Abram Games vintage United Nations hunger poster

It’s a brilliant piece of design, but would I ever frame it and hang it on the wall?  Not really.  I don’t even want to just buy it and own it and stash it with all the ones that live under the spare bed,  Perhaps my taste simply isn’t good enough.

And in case you’re thinking that £50 seems a bit of a steal for this, even on the Bay, double check the dimensions.  It’s only 20 x 15 (ish, it seems to have shrunk a bit in the wash).

Mmmm, 1976 never looked so good

Sold on eBay this weekend*, proof that poster design hadn’t gone into a complete decline by the 1970s, in the shape of this wonderful London Zoo poster by Abram Games.

Abram Games Zoo poster

I think this is great, and that’s a bit of a rare event.  Because, in my mind, Abram Games is rather like oysters or Gainsborough.  Everyone else thinks they’re wonderful, and I know I’m supposed to think that they’re fabulous as well, but I can’t do it.  I can admire them, I can see why other people pay lots of money for them (ish) but I just don’t like them that much.  With Abram Games, his posters are great pieces of design, but more often than not they feel to me a bit worthy, if not dour, and I wouldn’t necessarily want them hanging on my wall.  This, however, has a real lightness of touch which makes it a pleasure to look at – and the tiger (edit: of course that’s what it is) is smiling.  Who wouldn’t want to live with that.

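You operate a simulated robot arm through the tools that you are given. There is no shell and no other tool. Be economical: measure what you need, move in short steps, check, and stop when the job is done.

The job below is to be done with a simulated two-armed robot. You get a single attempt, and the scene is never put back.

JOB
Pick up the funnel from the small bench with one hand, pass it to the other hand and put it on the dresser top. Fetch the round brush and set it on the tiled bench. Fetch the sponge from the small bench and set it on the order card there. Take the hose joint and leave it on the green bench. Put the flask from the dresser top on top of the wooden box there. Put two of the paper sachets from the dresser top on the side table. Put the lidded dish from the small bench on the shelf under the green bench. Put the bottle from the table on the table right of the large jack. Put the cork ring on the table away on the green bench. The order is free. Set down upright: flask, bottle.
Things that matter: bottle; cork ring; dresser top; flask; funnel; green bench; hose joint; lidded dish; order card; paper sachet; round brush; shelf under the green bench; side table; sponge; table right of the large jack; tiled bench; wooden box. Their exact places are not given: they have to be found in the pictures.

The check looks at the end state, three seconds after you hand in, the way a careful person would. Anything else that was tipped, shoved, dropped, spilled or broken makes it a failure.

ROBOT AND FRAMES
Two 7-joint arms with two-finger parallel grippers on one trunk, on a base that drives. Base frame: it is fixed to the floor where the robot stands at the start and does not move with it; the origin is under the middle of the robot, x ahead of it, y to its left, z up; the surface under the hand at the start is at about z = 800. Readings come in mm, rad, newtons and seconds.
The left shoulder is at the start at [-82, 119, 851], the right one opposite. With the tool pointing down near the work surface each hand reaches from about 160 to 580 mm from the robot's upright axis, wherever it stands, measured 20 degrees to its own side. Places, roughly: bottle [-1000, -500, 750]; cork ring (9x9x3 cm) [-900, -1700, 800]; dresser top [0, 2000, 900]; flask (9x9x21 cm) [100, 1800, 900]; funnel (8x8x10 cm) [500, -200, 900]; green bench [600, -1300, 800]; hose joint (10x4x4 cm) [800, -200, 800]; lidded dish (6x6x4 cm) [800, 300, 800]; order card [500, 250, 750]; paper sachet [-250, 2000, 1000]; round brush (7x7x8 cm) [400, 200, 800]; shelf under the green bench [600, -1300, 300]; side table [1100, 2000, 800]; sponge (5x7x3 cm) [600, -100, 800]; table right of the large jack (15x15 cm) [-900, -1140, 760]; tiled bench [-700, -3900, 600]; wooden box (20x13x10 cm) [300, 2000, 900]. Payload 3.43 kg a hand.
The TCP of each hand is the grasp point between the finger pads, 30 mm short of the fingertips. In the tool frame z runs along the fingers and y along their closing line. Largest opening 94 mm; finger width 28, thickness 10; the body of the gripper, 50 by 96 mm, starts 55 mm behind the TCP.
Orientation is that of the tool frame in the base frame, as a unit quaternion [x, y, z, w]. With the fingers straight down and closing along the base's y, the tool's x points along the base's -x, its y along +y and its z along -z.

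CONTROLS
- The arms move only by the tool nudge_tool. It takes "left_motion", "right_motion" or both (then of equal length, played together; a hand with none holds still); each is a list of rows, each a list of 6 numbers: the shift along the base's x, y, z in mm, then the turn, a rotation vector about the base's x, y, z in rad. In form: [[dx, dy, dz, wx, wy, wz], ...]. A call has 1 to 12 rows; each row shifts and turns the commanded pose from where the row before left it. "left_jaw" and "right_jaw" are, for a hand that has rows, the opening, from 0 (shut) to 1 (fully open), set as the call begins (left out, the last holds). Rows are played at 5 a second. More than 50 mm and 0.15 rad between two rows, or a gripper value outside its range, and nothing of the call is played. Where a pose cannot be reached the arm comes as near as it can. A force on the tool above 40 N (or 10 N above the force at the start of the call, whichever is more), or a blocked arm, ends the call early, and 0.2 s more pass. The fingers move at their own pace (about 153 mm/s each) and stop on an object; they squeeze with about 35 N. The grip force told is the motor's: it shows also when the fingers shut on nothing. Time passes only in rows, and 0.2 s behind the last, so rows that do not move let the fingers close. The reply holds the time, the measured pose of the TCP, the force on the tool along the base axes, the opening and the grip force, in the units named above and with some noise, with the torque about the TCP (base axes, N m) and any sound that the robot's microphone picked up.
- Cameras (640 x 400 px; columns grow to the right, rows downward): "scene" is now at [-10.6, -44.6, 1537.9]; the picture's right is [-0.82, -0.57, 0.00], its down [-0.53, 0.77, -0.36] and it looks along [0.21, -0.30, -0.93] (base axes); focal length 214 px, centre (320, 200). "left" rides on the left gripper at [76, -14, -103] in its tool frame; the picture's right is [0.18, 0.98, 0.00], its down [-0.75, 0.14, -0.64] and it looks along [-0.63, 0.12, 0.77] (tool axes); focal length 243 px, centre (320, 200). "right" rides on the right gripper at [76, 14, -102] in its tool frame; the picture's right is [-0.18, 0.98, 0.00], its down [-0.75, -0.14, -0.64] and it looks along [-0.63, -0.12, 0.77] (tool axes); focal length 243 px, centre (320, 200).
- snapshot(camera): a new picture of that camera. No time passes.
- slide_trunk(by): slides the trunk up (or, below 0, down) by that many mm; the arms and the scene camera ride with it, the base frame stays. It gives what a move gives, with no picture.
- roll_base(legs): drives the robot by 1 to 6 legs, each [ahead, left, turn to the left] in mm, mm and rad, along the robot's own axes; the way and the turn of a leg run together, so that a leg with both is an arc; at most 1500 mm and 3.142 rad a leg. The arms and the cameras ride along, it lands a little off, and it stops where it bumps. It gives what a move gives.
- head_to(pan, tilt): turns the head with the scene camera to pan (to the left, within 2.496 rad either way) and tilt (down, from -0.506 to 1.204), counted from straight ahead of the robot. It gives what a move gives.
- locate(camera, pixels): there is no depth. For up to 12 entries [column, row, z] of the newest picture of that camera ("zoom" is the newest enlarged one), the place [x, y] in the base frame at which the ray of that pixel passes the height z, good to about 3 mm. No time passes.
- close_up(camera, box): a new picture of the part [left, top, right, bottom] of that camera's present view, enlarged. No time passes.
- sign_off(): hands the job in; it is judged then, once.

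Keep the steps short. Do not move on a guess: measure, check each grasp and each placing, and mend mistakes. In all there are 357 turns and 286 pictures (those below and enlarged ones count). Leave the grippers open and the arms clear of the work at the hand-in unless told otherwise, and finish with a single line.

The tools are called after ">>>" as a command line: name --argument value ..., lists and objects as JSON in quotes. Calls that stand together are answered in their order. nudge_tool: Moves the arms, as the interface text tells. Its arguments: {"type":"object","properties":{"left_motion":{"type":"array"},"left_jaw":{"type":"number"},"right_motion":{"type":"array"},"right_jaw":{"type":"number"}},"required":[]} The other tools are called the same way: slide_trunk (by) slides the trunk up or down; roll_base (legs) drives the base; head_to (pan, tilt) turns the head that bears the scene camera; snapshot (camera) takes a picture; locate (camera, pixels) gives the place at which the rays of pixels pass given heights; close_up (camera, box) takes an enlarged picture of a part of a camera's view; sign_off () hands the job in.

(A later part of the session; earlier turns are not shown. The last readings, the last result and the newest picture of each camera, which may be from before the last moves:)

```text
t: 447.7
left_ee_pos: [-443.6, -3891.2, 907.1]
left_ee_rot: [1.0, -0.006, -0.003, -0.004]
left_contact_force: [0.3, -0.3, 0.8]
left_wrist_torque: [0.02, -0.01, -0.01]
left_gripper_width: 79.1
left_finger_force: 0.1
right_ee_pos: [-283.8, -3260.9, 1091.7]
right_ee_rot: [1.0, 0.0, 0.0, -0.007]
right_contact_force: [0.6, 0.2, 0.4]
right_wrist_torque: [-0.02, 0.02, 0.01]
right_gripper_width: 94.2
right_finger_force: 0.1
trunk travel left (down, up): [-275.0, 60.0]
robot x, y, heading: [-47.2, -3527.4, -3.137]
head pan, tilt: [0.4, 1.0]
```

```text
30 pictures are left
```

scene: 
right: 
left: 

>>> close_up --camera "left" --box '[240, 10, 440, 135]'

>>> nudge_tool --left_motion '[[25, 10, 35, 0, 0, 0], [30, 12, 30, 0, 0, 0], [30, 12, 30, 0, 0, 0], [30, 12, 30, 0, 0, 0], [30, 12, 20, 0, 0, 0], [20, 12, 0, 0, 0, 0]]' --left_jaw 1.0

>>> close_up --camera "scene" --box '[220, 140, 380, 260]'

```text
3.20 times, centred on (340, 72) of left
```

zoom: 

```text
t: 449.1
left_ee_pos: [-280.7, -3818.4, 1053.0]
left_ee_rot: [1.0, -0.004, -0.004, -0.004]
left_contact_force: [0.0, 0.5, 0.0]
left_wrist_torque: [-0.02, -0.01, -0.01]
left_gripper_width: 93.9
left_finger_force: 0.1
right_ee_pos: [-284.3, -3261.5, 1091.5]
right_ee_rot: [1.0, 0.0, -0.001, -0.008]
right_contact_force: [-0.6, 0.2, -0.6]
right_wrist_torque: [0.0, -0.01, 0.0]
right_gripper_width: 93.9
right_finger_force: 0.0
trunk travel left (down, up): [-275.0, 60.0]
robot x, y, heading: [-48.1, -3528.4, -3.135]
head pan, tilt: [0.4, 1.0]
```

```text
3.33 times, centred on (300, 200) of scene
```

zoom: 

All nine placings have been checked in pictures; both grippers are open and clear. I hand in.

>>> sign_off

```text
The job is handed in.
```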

Another surprise about this auction was the finishing price of just over £156, which felt quite low.  This isn’t just because it’s a lovely poster of a kind which doesn’t come up that often, but also because of idiosyncracies of eBay keyword search.  Named designers sell much better than good design, and Games seems to be –  correct me if you think otherwise – the top search in posters.  So a bit of a surprise that this didn’t turn into a more expensive battle.

If all of that fuzziness and folding is giving you a headache, by the way, this is what it ought to look like in focus and with a bit of light restoration.

Abram Games Zoo poster nice

Rather nice.

*You will notice as this blog goes on that I’ll point you to some eBay auctions while they’re going on, and to others after they’ve finished.  This may be a bit infuriating – for which I apologise – but it doesn’t take the mind of Einstein to work out that it rather depends on whether or not we’ve decided to bid on them.  These days, it’s hard enough to pick up a bargain on eBay without inviting half the internet (or, as things stand at the moment, the rather smaller number of readers of this blog) to bid on the posters we’re after as well.

Why would you want to buy a poster?

I could say quite a lot about railwayana and other transport obsessives.  And even more about eBay.  But for now, it’s enough just to say that one reason to buy a poster might be to decorate your bus.  Yes, you heard me right there.

two bus posters

That’s why this eBay seller is suggesting you buy these.  The left hand one is a pretty grim bit of 1970s brown, but the other one isn’t bad at all, particularly for £1.99 + postage.  And there are nine, so you can all have one.  Even if you haven’t got a Routemaster.

The Lord Mayor’s Show poster is by Peter Roberson who did a fair amount for London Transport, including this

when did you last see your velasquez?

which is about as wonderfully 1956 as it is possible to be.